-- start DATA EXCERPT --

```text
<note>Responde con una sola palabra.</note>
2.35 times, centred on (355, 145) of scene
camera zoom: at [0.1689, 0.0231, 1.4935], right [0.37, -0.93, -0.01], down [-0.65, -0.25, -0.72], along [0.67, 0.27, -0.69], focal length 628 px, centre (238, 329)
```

-- end DATA EXCERPT --

All the data must be duplicated exactly, with nothing added or removed. Format the lines as a JSON array of strings and drop empty lines.

[
  "```text",
  "<note>Responde con una sola palabra.</note>",
  "2.35 times, centred on (355, 145) of scene",
  "camera zoom: at [0.1689, 0.0231, 1.4935], right [0.37, -0.93, -0.01], down [-0.65, -0.25, -0.72], along [0.67, 0.27, -0.69], focal length 628 px, centre (238, 329)",
  "```"
]